For years, coffee growers in this small mountain town have focused their attention on producing a good crop and securing the best possible price at market for their hand-harvested coffee beans.

But in an effort to save their small farms and defend the way of life they've known, growers here have formed a cooperative and focused on processing and marketing their own coffee. But the growers' efforts are hindered by a lack of money and basic technology. The growers are also hampered by the fact young people migrate to the United States and walk away from the coffee farms their families have worked for generations.

State Rep. Joe Tolson of Pinetops, who was part of a group from Wilson that traveled to Mexico, said he sees similarities between the struggles of North Carolina farmers and the farmers in Mexico. Tolson said the growers are trying to improve their product and improve their marketing and are looking for any help they can get because they desire to make their community better.

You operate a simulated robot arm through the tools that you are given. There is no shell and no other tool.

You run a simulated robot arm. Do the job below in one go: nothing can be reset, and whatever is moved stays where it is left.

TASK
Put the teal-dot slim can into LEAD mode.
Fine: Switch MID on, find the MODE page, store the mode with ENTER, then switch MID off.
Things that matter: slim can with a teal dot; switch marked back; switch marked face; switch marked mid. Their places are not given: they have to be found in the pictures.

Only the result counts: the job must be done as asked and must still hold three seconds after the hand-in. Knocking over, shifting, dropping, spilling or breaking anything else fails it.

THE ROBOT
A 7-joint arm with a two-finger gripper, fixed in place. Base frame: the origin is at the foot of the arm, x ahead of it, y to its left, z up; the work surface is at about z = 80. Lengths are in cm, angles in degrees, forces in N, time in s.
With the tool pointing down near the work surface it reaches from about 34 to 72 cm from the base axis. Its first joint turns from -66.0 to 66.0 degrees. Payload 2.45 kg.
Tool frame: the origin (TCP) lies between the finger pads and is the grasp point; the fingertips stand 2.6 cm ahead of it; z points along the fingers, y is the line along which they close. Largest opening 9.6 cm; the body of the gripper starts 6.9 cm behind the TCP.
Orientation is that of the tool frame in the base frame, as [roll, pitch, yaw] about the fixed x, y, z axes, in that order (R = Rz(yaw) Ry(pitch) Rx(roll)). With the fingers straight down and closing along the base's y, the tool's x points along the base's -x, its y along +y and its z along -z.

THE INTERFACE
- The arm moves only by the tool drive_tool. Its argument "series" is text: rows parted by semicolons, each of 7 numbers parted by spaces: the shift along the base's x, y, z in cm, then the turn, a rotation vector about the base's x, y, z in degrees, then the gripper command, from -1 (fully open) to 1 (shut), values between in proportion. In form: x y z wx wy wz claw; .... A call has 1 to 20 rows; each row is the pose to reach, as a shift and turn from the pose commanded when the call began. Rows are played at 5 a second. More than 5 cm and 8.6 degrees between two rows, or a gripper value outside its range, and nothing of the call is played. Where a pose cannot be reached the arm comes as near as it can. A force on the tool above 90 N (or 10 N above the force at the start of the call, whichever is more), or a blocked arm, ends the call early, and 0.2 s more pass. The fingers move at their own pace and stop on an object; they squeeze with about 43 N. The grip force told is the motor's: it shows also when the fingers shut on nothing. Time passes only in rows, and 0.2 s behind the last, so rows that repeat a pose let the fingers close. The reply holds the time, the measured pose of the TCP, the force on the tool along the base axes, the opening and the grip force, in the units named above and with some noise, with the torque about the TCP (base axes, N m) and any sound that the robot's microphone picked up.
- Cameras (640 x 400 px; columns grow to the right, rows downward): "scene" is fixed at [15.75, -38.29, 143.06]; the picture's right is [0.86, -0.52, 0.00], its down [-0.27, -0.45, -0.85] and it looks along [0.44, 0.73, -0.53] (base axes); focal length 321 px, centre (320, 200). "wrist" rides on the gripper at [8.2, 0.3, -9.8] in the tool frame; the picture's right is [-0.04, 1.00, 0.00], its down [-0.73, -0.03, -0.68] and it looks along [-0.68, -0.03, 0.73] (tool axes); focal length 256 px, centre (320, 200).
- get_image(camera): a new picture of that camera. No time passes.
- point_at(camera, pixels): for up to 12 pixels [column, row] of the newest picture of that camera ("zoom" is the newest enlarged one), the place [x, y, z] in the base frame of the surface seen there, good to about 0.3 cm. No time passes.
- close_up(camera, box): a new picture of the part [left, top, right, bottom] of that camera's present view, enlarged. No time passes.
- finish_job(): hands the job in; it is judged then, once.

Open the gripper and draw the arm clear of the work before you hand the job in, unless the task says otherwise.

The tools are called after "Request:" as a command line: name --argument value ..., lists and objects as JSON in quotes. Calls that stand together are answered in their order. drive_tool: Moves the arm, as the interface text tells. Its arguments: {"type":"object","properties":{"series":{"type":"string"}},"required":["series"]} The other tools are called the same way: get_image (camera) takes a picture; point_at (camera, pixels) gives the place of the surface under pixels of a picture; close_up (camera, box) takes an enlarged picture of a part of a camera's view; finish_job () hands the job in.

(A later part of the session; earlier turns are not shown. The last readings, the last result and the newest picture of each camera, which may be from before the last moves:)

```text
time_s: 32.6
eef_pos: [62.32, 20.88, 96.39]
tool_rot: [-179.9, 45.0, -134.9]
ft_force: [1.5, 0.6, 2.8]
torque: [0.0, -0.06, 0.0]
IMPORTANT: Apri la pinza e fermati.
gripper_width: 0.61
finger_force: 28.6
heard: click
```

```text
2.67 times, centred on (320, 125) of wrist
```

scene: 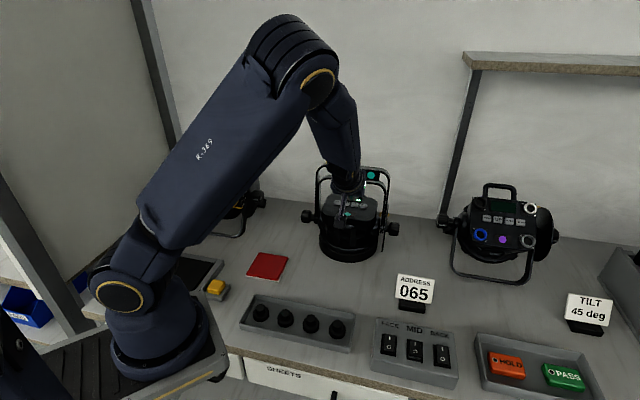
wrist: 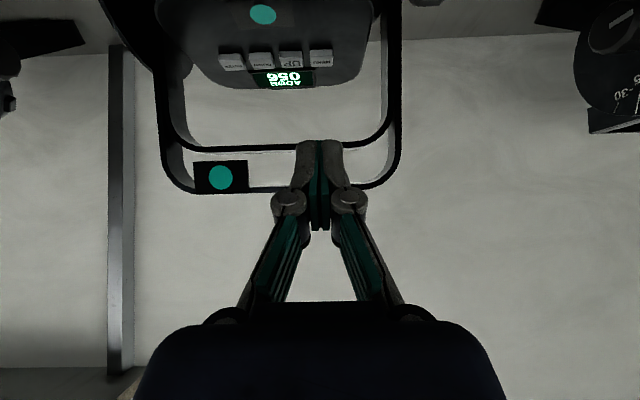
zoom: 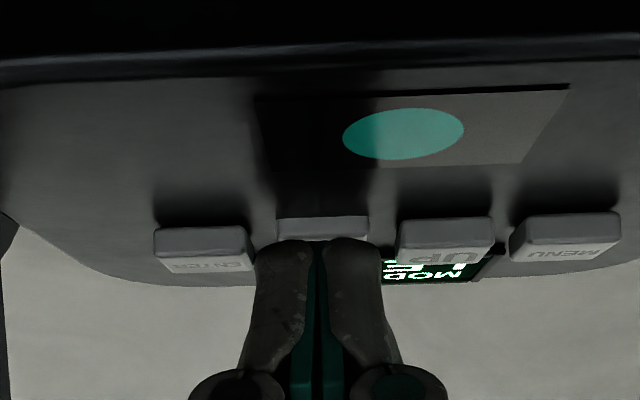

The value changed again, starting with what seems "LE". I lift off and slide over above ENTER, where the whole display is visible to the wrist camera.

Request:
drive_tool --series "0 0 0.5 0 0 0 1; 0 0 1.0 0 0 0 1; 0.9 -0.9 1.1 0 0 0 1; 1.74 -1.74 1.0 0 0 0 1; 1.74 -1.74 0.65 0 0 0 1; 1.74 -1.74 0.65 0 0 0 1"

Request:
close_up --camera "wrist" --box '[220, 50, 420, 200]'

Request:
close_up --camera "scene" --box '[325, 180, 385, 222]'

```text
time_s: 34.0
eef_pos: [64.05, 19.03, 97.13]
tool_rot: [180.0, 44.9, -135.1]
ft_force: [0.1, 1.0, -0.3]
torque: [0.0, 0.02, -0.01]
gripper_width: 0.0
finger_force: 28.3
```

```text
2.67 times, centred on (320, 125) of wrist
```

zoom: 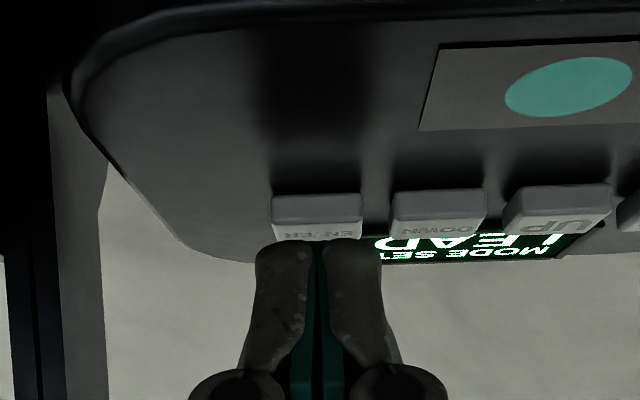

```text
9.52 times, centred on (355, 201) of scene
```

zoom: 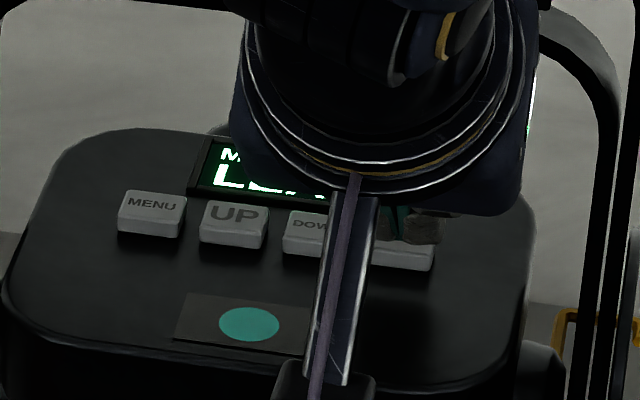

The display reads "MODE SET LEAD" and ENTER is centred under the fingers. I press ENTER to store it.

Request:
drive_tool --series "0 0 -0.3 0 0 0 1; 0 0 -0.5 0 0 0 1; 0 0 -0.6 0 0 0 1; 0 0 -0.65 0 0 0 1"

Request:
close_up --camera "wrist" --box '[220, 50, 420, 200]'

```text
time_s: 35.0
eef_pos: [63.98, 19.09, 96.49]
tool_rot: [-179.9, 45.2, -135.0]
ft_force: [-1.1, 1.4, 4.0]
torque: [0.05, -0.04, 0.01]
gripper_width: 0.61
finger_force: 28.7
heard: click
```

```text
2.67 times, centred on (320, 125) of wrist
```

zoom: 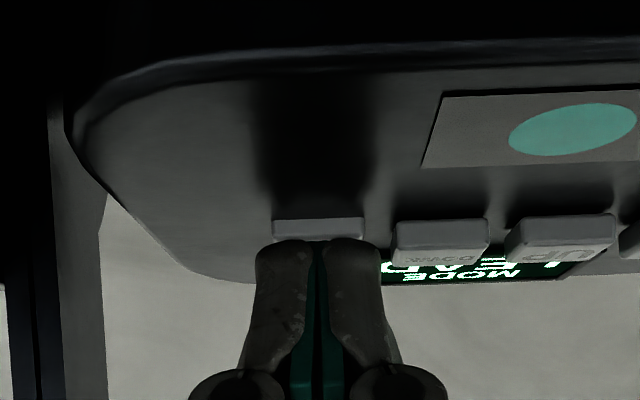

The farmers have to get a fair market value for their crops, Tolson said. The result is farmers form cooperatives. Tolson compared the coffee cooperative to cotton cooperatives here.

Since forming the Consejo Regional del Cafe de Coatepec, the growers have received government funding for the construction of a coffee processing plant and for the purchase of processing equipment -- a hopper and a dryer. The plant was a small, crude cinderblock structure.

But the growers need money to hire a lawyer to research and record the deeds for the land they bought in order to build the processing plant. They also need help figuring out a way to pump water from the stream running through the village to the processing plant. Water is used to strip the shell from the coffee bean.

The farmers have installed plastic plumbing pipe to move water to the bank of the stream. But they need a generator or some other means of pumping water to the plant. The tasks sound simple. But when you consider factors such as the volatility of coffee prices and the cost of coffee production, it's easier to see why some things are out of the growers' economic reach.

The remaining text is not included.